__Task to complete__
Write each line out exactly, leaving none out.
-----
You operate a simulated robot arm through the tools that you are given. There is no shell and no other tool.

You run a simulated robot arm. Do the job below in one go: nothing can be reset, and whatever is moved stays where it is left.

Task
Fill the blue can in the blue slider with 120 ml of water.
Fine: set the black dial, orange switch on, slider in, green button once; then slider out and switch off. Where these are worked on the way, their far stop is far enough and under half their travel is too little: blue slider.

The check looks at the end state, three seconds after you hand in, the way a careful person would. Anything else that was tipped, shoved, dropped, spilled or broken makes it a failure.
-----
__Solved problem__
You operate a simulated robot arm through the tools that you are given. There is no shell and no other tool.

You run a simulated robot arm. Do the job below in one go: nothing can be reset, and whatever is moved stays where it is left.

Task
Fill the blue can in the blue slider with 120 ml of water.
Fine: set the black dial, orange switch on, slider in, green button once; then slider out and switch off. Where these are worked on the way, their far stop is far enough and under half their travel is too little: blue slider.

The check looks at the end state, three seconds after you hand in, the way a careful person would. Anything else that was tipped, shoved, dropped, spilled or broken makes it a failure.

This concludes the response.